Эмиграция, осознавшая историческую «бесперспективность» своего бытия и не надеясь уже на возвращение в Россию, начинает относиться к «идеализму» Мережковского с растущим раздражением. «Нет сейчас русского писателя более одинокого, чем Мережковский, – писал некогда Г. В. Адамович, один из самых тонких литературных критиков русского зарубежья, – и не было, кажется, никогда одиночества, в котором читательская лень играла бы большую роль. Правда, не столько умственная лень, сколько моральная. Мережковского почти „замолчали“, потому что о нем нельзя говорить, не касаясь самых основных, самых жгучих и „проклятых“ вопросов земного бытия. А кому теперь охота этих вопросов касаться?» В 1930-е годы правота этих слов Адамовича стала очевидно наглядной.
Заседания «Зеленой лампы», прежде собиравшие «весь Париж», теперь еле-еле набирают четверть зала, везде царят уныние и растерянность, и «высокая» проблематика этих дискуссий плохо вяжется с постоянной для подавляющего большинства эмигрантов тревогой за «хлеб насущный» и за свой «завтрашний день». В конце концов «Зеленая лампа» опять сливается с «воскресеньями», ибо круг участников обоих форумов становится одним и тем же. Поэт Борис Поплавский (вскоре он трагически погибнет от передозировки наркотика) печально шутил:
– Три восточных мага приехали на квартиру Дмитрия Сергеевича и завели с ним беседу. «Что есть первая истина?» – осведомились маги. И Мережковский, не моргнув бровью, открыл им эту истину. «Что есть вторая истина?» – продолжали допытываться мудрецы. И опять русский мыслитель легко удовлетворил их любопытство. «А куда идут деньги с вечеров „Зеленой лампы“?» – спросили в третий раз маги. Тут Мережковский не смог ответить и заплакал.
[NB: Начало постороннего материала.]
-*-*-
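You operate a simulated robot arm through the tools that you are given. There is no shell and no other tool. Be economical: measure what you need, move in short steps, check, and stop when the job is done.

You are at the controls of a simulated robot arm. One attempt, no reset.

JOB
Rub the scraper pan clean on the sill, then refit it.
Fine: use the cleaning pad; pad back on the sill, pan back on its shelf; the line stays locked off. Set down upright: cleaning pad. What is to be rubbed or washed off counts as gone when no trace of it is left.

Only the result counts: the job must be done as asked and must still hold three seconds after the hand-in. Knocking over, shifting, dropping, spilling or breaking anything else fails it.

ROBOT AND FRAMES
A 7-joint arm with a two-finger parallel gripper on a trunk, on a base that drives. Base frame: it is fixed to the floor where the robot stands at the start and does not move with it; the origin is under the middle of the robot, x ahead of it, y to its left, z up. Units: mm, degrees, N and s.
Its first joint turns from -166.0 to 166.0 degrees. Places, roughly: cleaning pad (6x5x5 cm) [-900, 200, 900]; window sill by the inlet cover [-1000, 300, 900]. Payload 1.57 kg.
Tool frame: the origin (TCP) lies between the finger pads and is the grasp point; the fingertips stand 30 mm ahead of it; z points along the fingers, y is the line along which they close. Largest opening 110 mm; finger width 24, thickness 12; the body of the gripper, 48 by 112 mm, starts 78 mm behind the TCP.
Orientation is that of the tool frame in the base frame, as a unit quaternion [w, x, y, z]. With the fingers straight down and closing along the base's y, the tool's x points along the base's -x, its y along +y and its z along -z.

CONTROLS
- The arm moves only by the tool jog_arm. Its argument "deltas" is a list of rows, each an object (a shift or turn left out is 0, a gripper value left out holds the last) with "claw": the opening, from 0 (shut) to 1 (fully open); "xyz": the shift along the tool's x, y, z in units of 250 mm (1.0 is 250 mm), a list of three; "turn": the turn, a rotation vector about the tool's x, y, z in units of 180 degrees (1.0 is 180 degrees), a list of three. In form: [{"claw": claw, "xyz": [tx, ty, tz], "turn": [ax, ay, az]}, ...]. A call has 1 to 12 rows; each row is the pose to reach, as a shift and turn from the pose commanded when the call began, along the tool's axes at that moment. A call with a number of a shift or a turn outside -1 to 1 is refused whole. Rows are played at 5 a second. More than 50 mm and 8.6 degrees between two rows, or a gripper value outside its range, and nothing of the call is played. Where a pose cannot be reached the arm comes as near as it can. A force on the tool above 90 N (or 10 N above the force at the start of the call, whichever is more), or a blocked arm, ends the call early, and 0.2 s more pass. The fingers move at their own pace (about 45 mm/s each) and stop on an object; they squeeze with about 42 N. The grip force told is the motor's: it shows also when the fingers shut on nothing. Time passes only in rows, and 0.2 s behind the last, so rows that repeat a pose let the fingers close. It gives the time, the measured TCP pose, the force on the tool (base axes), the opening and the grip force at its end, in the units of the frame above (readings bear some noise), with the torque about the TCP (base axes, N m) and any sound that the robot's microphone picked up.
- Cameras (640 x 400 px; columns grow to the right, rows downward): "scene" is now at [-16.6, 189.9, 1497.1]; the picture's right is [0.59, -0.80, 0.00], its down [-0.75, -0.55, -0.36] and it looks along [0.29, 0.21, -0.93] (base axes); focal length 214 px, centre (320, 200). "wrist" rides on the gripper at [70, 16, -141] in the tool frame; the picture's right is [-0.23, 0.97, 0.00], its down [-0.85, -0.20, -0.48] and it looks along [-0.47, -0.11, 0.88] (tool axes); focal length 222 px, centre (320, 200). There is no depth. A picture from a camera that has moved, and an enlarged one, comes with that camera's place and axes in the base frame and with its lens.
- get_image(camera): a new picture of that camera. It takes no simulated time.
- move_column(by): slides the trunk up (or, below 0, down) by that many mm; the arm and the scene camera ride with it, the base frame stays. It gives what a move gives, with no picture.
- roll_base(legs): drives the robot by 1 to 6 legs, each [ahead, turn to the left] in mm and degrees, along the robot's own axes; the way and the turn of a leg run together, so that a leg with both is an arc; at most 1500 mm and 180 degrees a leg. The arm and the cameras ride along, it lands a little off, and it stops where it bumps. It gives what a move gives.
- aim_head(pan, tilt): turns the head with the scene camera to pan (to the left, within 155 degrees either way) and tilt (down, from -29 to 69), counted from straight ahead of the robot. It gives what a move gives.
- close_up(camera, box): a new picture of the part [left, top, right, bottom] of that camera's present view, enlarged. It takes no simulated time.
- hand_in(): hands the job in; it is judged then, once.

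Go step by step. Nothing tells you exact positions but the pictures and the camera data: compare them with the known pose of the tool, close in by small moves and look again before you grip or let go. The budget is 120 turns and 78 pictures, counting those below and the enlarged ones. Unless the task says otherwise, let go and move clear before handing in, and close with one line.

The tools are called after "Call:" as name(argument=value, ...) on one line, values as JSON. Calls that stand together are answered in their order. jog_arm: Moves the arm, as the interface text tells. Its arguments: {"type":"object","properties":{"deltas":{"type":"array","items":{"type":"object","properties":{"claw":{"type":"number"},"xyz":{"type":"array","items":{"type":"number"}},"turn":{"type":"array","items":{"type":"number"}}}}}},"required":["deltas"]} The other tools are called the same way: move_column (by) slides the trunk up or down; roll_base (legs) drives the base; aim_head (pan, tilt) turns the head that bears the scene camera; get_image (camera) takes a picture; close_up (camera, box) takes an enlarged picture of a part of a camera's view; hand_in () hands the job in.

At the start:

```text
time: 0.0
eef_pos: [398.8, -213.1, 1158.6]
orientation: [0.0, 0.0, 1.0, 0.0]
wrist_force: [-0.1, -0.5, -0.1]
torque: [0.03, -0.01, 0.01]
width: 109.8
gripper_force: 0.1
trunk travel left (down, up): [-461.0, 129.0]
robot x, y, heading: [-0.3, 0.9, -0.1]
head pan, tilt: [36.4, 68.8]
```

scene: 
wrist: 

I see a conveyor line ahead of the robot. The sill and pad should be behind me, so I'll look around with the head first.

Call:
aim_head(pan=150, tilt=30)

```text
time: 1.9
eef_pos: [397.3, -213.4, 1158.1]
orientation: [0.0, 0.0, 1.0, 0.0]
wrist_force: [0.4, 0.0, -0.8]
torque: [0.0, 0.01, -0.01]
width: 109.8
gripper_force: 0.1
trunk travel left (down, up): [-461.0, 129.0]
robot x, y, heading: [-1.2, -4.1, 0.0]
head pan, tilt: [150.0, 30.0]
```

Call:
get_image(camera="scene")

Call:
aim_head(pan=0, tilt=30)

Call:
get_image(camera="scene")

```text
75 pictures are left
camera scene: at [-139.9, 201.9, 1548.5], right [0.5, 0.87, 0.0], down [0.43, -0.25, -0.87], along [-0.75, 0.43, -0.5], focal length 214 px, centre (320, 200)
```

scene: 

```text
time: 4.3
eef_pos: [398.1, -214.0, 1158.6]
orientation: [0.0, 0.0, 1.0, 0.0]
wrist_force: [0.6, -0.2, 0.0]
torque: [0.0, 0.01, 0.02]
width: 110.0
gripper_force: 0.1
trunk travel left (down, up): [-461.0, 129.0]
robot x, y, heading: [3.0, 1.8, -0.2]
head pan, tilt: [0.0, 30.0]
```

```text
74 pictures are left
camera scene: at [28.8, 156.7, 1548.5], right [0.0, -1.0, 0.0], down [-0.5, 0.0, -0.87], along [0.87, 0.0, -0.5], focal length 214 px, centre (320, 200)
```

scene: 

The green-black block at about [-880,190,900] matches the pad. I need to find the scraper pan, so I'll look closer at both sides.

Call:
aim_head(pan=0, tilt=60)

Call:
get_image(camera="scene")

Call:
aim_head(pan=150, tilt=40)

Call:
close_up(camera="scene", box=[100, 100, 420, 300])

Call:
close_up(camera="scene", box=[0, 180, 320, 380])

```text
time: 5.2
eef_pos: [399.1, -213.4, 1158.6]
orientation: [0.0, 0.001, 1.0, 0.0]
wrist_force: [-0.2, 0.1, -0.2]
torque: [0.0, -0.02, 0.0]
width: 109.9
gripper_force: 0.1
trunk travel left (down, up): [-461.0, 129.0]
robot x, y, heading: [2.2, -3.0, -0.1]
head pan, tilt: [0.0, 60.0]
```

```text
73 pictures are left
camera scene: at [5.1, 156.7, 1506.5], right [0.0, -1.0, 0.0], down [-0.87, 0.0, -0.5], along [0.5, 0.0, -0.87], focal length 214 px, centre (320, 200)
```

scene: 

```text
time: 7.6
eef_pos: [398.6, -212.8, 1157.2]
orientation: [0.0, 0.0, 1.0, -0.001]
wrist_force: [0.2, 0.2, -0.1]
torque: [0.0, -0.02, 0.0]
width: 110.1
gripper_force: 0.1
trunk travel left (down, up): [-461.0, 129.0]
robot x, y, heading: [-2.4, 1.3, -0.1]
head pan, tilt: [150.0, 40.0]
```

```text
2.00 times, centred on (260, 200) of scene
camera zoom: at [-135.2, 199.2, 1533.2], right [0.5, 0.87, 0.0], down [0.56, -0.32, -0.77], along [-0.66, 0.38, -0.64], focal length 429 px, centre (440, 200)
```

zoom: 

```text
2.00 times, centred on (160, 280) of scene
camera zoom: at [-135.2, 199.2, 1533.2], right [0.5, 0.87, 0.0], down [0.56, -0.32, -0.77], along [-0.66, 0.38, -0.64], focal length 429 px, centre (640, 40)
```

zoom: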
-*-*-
«Тридцатые годы – эпоха американской депрессии, мирового экономического кризиса, восхождения Гитлера, абиссинской войны, испанской войны, „культа личности“ в Советском Союзе, разоружения одних и вооружения – других, – писала Нина Берберова, вспоминая о тогдашнем положении русской эмиграции. – Страшное время в Европе, отчаянное время, подлое время. Кричи – не кричи, никто не ответит, не отзовется, что-то покатилось и катится. Не теперь, но уже тогда было ясно, что эпоха не только грозная, но и безумная, что люди не только осуждены, но и обречены. Но… что было миру до нас, Акакиев Акакиевичей вселенной? Тише воды, ниже травы… Мы затурканы, мы забиты, подданства нам не дают, в будущей войне пошлют в окопы. Мы чувствуем себя так, как будто во всем виноваты и несем ответственность за то, что творится: за восхождение Гитлера, за культ личности…»
6 мая 1932 года происходит событие, потрясшее парижские эмигрантские круги: русский литератор Павел Горгулов, писавший под псевдонимом Павел Бред, сумасшедший монархист, мечтавший о славе Герострата, убивает французского президента Поля Думера. Горгулов был казнен, а отношение французов к эмигрантам резко меняется. Ходят панические слухи о возможных погромах, политических репрессиях. Жить в Париже становится не только «накладно», но и «неуютно».
– Я понимаю французов, – говорил непременный участник собраний у Мережковских, писатель А. П. Ладинский. – Как мы им всем на-до-ели. Боже, как они устали нас терпеть! Да я бы на их месте давно выгнал бы всех эмигрантов на Сандвичевы острова, со всеми нашими претензиями на безработное пособие, на бесплатное обучение детей, на стариковскую пенсию. Вот будет война…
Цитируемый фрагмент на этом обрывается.